# PROVIDED PASSAGE
Would you rather consider this route?

There is no desire to give adoption angels halos and make the children acquired through this process cupids little helpers sprinkled with twinkly dust. To note a  quote, “I always questioned if I was ready to adopt. Then I realized no child was ready to be an orphan”. Another was “The adoption took time, the love arrived instantly”. These statements are not altogether untrue, but they do not bear witness with/to the larger picture.

Before you consider adoption, you have to understand that adoption is not for the faint-hearted. It requires patience, tenacity and more love than you know you are capable of giving. Your reason for considering adoption will go a long way in determining your ability to see the child from childhood into adulthood with the resilience and spirit of undaunted love. This is not to say that the process would be a warfare from beginning to the end, but there would be moments, as with everything in life, where you would ask what exactly you have gotten yourself into.

Personally, my desire for adoption has moved from wanting a child to call my own, to a desire to nurture a child and give her a chance at life she may otherwise never have. I later struggled with the decision to adopt as a single woman, because I felt I would love to bring her up in a “stable” environment of having someone to call “mum” and another to call “dad”. I felt it would be selfish of me not to have her enjoy such treasurable moments as Father’s Day; or not having any gist to offer her friends that started with “My dad…”; and my husbandless position, may be seen psychologically, by her, as another form of rejection. This is a constant fear in the adopted child: that they may not be good enough and therefore unwanted, leading to another rejection.

# SHORT EXERCISE 1
Quote the provided passage word for word, starting at "Would you rather" and ending with "the larger picture.".
# SHORT EXERCISE 2
Carry the provided passage on from its last sentence.

# GIVEN MATERIAL
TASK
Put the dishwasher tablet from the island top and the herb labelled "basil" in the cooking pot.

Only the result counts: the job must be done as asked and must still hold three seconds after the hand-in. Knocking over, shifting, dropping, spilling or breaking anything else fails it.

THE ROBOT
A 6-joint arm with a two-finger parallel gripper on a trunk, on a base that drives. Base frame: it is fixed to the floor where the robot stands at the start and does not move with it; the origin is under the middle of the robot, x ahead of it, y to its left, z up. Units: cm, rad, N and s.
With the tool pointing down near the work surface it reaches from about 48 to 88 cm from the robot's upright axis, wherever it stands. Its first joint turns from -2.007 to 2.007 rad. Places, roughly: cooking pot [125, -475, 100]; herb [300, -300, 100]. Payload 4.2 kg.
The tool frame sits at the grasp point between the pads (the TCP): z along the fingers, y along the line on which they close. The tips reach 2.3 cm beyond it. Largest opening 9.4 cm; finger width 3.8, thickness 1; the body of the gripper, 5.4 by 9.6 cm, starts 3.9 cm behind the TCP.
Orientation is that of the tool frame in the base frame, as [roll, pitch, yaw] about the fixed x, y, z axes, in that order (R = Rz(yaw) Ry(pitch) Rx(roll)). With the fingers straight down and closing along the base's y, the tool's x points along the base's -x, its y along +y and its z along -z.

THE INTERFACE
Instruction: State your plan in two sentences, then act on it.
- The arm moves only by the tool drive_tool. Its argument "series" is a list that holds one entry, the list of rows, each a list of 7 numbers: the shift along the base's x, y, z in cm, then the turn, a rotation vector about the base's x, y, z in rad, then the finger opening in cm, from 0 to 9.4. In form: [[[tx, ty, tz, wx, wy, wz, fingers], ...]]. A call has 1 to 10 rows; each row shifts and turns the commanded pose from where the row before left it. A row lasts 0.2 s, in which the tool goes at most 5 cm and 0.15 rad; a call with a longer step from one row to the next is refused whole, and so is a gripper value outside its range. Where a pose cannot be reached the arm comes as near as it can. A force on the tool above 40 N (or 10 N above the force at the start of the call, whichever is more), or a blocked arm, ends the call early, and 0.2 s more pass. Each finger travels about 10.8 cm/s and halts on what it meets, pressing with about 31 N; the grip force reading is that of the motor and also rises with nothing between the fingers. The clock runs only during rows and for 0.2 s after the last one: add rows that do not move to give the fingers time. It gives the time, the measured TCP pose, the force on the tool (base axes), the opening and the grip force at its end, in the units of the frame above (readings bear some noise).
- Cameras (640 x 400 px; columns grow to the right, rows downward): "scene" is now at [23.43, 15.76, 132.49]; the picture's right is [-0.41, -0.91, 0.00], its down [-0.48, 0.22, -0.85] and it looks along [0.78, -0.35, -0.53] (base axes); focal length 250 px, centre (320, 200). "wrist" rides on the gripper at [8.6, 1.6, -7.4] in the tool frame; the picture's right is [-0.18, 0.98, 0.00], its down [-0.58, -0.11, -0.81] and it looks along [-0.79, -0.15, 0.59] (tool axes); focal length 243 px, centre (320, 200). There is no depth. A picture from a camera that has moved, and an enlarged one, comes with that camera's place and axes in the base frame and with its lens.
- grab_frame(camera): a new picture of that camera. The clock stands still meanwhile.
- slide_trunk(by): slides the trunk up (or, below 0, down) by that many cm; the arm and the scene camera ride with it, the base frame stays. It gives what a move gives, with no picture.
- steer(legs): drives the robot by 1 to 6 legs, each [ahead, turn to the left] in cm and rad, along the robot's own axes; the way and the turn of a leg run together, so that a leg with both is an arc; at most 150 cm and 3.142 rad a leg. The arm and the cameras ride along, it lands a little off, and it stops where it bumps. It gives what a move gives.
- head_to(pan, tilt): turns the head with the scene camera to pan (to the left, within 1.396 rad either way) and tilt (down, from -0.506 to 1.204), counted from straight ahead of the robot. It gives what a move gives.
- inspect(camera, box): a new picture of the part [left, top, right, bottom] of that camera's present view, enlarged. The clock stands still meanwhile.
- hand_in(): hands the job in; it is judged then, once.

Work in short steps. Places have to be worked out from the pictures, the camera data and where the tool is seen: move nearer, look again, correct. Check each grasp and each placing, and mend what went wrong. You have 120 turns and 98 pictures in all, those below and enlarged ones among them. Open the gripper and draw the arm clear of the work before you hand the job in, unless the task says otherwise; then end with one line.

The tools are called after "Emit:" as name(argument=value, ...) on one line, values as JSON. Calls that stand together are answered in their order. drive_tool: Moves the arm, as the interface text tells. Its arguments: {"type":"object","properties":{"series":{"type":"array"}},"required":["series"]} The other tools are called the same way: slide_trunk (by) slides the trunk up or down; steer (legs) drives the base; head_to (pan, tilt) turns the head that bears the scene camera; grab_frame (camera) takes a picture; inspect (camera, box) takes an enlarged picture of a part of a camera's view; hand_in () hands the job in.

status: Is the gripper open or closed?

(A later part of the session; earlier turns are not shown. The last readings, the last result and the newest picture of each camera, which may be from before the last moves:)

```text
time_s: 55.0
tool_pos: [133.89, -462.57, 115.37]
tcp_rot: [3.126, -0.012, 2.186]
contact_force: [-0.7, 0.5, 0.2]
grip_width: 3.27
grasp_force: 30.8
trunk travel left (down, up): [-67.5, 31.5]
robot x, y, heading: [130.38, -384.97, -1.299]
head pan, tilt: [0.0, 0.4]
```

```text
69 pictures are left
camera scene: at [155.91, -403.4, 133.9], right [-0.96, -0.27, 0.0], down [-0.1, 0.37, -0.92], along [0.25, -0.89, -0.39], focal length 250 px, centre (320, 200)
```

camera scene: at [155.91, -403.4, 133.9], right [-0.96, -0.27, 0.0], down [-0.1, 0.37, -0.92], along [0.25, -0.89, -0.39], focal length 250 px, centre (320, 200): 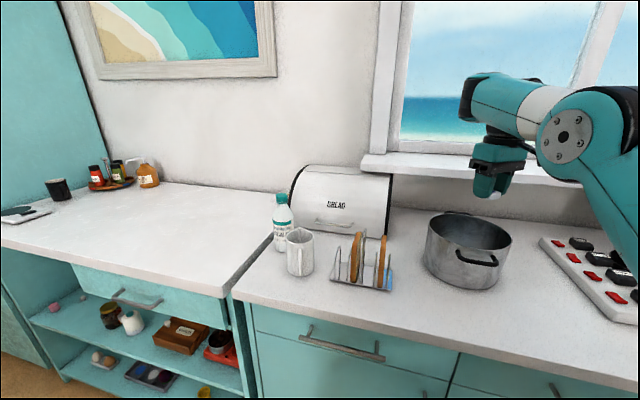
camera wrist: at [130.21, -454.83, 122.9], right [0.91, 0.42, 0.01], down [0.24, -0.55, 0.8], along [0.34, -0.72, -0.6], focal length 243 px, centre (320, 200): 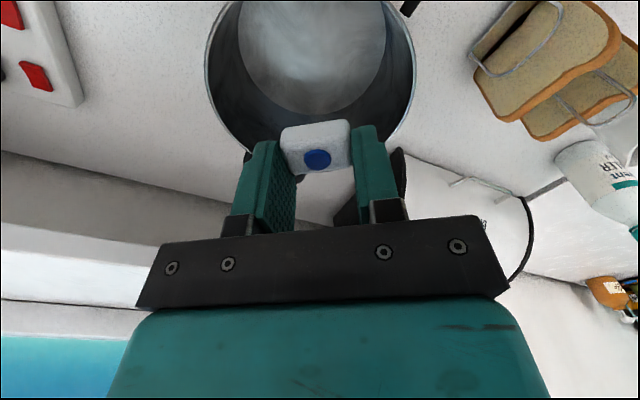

# EXERCISE ANSWER 1
Would you rather consider this route?

There is no desire to give adoption angels halos and make the children acquired through this process cupids little helpers sprinkled with twinkly dust. To note a  quote, “I always questioned if I was ready to adopt. Then I realized no child was ready to be an orphan”. Another was “The adoption took time, the love arrived instantly”. These statements are not altogether untrue, but they do not bear witness with/to the larger picture.

# EXERCISE ANSWER 2
When I shared my consideration to adopt as a single woman, some questions that came up often was “What do you want people to think? What have you done with your womb? Have you had an abortion before? Can’t you have children? Do you want to chase men away?”

The other side of this was waiting till I got married then adopting. In fact, whenever I met a potential mister, one of my first questions was his view on adoption. It used to be a make or mar question. Then, I realized it was unfair to foist that request on anyone, particularly an African man, with their obsessive concept of MY OWN.

Surprisingly, in my interviews, I have found that the millennials are better predisposed to adoption than any generation before. We will also discuss this later.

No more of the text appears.